0OCC, Wachovia Enter Agreement to Reimburse Consumers Harmed by Payment Processors for Telemarketers

The OCC announced that it has reached an agreement with Wachovia Bank, N.A., directing the bank to issue checks to consumers that may have been harmed by payment processors for telemarketers that had account relationships with Wachovia. The harm involved telemarketers that obtained consumers’ bank account information over the phone by offering a range of “questionable” products and services. With the account information obtained from the call, the telemarketer directed the payment processor to create a remotely created check. The payment processor then deposited the remotely created check into the processor’s account at Wachovia, and funds were then withdrawn from consumers’ accounts to make payment on the check and deposited into the processor’s account. A large percentage of these remotely created checks were returned to Wachovia by consumers, or their financial institutions, who said the checks were never authorized or that they had never received the products or services offered by the telemarketers. The agreement calls for Wachovia to issue checks totaling over $150 million to more than 740,000 consumers. Click here for the OCC press release.

0FDIC Issues Publication on Higher Deposit Insurance Coverage

The FDIC published a special edition of Consumer News, which explains the temporary increase of FDIC insurance to $250,000. Click here for the publication.

0Deposit Insurance Information In Spanish

The FDIC’s Spanish language website has added information about deposit insurance.
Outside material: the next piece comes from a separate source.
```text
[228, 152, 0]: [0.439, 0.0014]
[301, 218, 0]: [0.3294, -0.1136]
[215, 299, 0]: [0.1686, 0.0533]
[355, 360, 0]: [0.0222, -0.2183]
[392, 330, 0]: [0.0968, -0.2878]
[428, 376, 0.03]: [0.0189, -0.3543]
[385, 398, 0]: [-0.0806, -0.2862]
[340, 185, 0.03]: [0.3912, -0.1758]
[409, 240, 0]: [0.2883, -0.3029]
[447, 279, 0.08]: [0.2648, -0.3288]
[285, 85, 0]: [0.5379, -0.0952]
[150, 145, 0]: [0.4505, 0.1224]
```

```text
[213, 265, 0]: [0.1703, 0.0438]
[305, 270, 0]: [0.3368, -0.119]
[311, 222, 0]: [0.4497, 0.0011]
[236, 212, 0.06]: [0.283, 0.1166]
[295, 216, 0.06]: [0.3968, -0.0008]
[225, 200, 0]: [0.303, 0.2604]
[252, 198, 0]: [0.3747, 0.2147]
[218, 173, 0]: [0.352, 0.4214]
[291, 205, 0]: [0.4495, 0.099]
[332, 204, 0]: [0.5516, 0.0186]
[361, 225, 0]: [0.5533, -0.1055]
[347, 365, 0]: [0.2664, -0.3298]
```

Click here for the FDIC’s Spanish language website.

0Massachusetts Supreme Judicial Court Affirms Injunction For “Presumptively Unfair” Loans

The Massachusetts Supreme Judicial Court unanimously affirmed the preliminary injunction granted to the Commonwealth of Massachusetts against Fremont Investment & Loan. The injunction requires Fremont to give the Attorney General notice, and an opportunity to object before foreclosure, and requires Fremont to “explore alternatives to foreclosure in the first instance.” The Court held that while Fremont was correct that the subject mortgages were not controlled by the Massachusetts Predatory Home Loan Practices Act, and that the loans issued by Fremont complied with all applicable state and federal regulations, the trial judge could deem them “presumptively unfair” under the Massachusetts Consumer Protection Act. The Court agreed with the lower court’s reasoning that when a borrower’s ability to repay a loan at its full rate (and not its lower, introductory rate) is based not on his income or assets, but on the equity of the property itself, such a loan is likely to be unfair, as its success is predicated on the continuing increase in property value and the borrower’s ability to refinance. The Court further noted that regulatory agencies such as the FDIC and OCC had discouraged lending practices such as those employed by Fremont prior to the issuance of the first loan at issue in the case, and thus application of an unfairness standard was not retroactive or otherwise barred by the Massachusetts Consumer Protection Act. The Court rejected the notion that the preliminary injunction would create an uncertain business climate unattractive to future lenders, and found that the public interest would be served by the injunction, insofar as it does not act as a complete bar to Fremont’s rights of foreclosure, but rather institutes a system that is intended to better protect borrowers. As noted in the February 28, 2008 Alert, loans with all of the following criteria are considered to be “presumptively unfair” under the Fremont series of decisions:

  1. an adjustable rate with an introductory period of three years or less;
  2. an introductory rate of more than 3% below the “fully indexed rate;”
  3. a debt-to-income ratio of more than 50% when calculated using the “fully indexed rate” payments; and
  4. either a loan-to-value ratio of 100% or a prepayment penalty that is in effect beyond the introductory rate period or exceeds 2% of the total prepayment.
Click here for Commonwealth v. Fremont Investment & Loan, No. SJC-10258, Dec. 9, 2008. Click here for a copy of the November 18, 2008 Alert which discusses the same trial court judge’s recent decision in Commonwealth v. Option One, further changing the above criteria and creating further uncertainty for Massachusetts lenders. Feel free to contact our Boston partner and Alert co-editor Jim McGarry (617-570-1332) if you would like to discuss the ramifications of these decisions.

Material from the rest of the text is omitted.